È cosa riconosciuta che la nascita di un vitello maschio in una stalla da latte sia un evento sfavorevole. Il baliotto non è ovviamente utile alla produzione di latte, per questo è considerato un costo del quale liberarsi il prima possibile. Nel contempo c'è l'esigenza economica di valorizzare questo capo di bestiame che già alla nascita è costato molto all'azienda: la spesa per la fecondazione artificiale e gli oneri di nove mesi di gestazione.
Ma comporre vantaggiosamente la doppia esigenza di limitare al massimo il mantenimento del vitello maschio valorizzando nel contempo questo capo non è impresa semplice: sono diversi i fattori in gioco.
Innanzitutto la legge impone di mantenere il vitello almeno 14 giorni in stalla; e questo è pacifico. Inoltre, sempre le normative in campo zootecnico, prescrivono che trascorsi 42 giorni dalla nascita il baliotto, per essere ceduto, debba essere sottoposto a diverse prove di prevenzione sanitaria: altri costi da cercare assolutamente di evitare.
A questo punto, nelle nostre considerazioni, bisogna introdurre un altro fattore: il mercato dei vitelli. Iniziando col dire che la destinazione dei maschi è all'ingrasso; a vitellone o, molto più spesso, a vitello a carne bianca. L'azienda da ingrasso, per curare a sua volta l'economicità dell'operazione, tende a considerare il vitello a partire dai 42 kg di peso vivo. Da quel livello in su l'ingrassatore è in genere disposto a pagare alla stalla il prezzo a chilo corrente in quel momento sul mercato. Al di sotto della soglia dei 42 Kg, l'animale viene invece ritirato malvolentieri e pagato ben poco, talvolta quasi simbolicamente. Fanno eccezione i mesi estivi, quando la scarsità dei vitelli da ingrasso, conseguente al calo stagionale dei parti, porta di frequente gli ingrassatori a offerte più consistenti, per accaparrarsi comunque dei capi da allevare.
Il problema del baliotto si muove dunque all'interno di una serie di vincoli: cedere il vitello prima dei 42 giorni ma sopra i 42 chili di peso senza compromettere i costi aziendali.

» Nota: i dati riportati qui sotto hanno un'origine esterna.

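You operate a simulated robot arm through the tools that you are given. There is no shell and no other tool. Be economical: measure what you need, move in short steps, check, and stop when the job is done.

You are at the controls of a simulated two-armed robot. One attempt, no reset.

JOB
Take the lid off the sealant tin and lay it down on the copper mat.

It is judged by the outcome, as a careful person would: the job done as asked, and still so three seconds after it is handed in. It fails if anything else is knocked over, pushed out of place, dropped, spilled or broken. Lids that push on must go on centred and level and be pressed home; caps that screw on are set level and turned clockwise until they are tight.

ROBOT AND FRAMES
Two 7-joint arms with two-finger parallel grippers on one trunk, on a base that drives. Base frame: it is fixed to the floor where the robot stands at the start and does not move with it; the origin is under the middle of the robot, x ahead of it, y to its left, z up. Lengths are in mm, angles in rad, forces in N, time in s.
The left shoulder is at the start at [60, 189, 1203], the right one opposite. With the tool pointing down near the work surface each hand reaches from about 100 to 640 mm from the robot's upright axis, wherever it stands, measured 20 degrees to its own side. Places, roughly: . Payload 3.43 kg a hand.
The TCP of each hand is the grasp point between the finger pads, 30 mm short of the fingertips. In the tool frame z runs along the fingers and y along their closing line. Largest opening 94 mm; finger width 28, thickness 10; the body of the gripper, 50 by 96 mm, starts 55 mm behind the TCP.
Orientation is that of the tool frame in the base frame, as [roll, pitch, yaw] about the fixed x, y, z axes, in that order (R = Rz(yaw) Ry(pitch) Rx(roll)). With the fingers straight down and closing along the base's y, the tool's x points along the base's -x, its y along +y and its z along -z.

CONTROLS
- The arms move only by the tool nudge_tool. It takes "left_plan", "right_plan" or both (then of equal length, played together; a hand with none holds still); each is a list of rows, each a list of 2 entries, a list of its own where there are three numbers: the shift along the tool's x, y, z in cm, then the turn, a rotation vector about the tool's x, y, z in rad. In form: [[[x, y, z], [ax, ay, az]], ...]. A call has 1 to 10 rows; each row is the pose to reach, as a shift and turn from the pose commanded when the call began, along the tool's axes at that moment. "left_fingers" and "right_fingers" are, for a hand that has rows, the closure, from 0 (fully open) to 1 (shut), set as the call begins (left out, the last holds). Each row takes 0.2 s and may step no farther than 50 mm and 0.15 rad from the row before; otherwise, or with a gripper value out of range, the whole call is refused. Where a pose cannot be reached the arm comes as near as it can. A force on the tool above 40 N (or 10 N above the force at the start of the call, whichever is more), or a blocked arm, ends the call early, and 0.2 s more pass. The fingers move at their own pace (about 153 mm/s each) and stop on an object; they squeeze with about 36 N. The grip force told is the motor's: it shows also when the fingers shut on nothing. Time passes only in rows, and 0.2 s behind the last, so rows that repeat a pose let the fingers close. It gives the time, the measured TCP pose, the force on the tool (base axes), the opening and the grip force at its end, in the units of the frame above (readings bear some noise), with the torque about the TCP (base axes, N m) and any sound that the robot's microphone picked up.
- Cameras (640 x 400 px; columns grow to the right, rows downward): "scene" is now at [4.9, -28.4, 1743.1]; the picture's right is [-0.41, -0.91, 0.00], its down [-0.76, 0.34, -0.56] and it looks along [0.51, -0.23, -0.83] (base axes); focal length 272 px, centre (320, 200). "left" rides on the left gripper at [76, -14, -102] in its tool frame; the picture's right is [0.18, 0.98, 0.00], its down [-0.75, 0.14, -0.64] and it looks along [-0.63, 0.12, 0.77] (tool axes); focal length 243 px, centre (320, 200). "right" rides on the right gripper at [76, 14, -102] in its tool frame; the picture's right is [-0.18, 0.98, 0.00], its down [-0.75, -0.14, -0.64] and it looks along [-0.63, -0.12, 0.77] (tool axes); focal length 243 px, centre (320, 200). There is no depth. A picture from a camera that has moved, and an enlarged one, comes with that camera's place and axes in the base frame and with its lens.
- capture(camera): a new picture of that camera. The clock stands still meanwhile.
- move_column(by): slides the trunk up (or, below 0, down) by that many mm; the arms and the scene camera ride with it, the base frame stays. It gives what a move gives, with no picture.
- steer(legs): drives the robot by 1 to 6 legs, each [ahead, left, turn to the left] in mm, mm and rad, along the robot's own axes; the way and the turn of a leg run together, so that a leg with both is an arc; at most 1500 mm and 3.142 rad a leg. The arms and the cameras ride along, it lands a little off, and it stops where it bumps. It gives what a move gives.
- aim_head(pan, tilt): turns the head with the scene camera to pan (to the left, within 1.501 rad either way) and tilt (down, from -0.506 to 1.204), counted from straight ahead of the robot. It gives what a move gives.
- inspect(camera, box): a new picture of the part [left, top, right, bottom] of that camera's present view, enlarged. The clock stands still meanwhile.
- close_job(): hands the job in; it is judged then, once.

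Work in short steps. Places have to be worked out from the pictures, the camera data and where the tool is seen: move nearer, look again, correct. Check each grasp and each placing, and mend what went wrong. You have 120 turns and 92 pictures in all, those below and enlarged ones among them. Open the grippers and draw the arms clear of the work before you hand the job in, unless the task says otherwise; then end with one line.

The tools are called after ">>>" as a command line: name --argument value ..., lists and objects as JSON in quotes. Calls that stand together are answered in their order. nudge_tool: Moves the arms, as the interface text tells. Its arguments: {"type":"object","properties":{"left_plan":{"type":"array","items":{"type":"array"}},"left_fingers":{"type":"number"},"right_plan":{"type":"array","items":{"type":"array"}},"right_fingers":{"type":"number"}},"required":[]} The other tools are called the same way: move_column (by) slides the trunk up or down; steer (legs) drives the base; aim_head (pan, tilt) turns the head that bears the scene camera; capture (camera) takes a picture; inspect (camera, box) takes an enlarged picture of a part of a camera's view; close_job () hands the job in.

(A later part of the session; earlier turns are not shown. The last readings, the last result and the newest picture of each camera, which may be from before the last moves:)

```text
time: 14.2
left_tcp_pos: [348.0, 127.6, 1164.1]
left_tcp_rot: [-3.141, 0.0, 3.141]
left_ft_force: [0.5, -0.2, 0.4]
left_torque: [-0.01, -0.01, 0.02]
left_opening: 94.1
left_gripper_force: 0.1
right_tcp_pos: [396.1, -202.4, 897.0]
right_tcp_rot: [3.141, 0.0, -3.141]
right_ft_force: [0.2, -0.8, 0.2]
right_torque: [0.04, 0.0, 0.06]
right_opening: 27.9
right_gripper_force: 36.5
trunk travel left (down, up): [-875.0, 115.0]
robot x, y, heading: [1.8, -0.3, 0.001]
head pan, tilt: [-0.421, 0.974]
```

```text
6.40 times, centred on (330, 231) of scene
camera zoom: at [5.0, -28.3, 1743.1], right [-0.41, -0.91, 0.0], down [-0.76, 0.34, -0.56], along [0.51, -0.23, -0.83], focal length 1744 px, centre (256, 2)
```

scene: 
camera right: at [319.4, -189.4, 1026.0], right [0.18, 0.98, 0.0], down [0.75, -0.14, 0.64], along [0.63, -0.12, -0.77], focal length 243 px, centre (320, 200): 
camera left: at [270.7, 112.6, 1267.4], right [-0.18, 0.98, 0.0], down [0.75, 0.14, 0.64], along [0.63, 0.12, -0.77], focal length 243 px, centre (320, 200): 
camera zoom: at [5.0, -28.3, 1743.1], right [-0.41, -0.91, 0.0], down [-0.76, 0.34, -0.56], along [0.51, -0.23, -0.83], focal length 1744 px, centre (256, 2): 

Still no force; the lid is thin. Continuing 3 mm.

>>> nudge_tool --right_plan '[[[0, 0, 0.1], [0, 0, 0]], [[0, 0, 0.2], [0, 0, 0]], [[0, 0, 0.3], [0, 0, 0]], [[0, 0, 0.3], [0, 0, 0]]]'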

Combinazione anche questa non facile. Nella stalla da latte, sempre nella logica obbligata di contenere i costi, la cura manageriale del vitello maschio non può essere la stessa di quella offerta alla femmina che, destinata alla rimonta interna, rappresenta il futuro dell'azienda. Ciò significa che non di rado è difficile far raggiungere al baliotto i 42 chili di peso vivo entro, diciamo, 38-40 giorni.
Come uscire da questo rebus? Ricette precostituite non ce ne sono.
Aprozoo, una cooperativa cremonese che da anni incentra la propria attività proprio al fine di valorizzare baliotti e vacche da latte a fine carriera, è da tempo che approfondisce criticità e opportunità delle diverse soluzioni.
«Non è facile – ci spiega Agostino Bellotti, direttore della cooperativa. Perché si tratta di comporre interessi contrapposti. Tra allevatori e ingrassatori, certo; ma anche all'interno della stessa stalla da latte. Per esempio definire chiaramente la scelta imprenditoriale: un'opzione può far prevalere la riduzione massima dei costi e non badare alla remunerazione dei vitelli maschi; un'altra può puntare alla valorizzazione del "prodotto" baliotto».
«C'è anche una terza via – aggiunge Enrico Pasquali, presidente di Aprozoo – : cercare la mediazione gestionale per avvicinarsi il più possibile a un peso alla vendita del vitello che alletti l'ingrassatore, senza compromettere l'economicità dell'allevamento. È una via stretta che, come insegna la nostra esperienza in Aprozoo, passa dal buon senso e da forme di collaborazione tra allevatori e ingrassatori».
Una collaborazione non sempre facile, ci dice ancora Pasquali, perché spesso l'ingrassatore decide unilateralmente di non pagare il vitello maschio, senza considerare ragionamenti di filiera. Ma se non si riuscirà a trovare soluzioni condivise, Aprozoo sta lavorando a un'alternativa: «Un progetto concreto che offriremo ai nostri soci e porrà il baliotto come un'opportunità e non più come un problema». Di più, al momento, Pasquali non vuole rivelarci.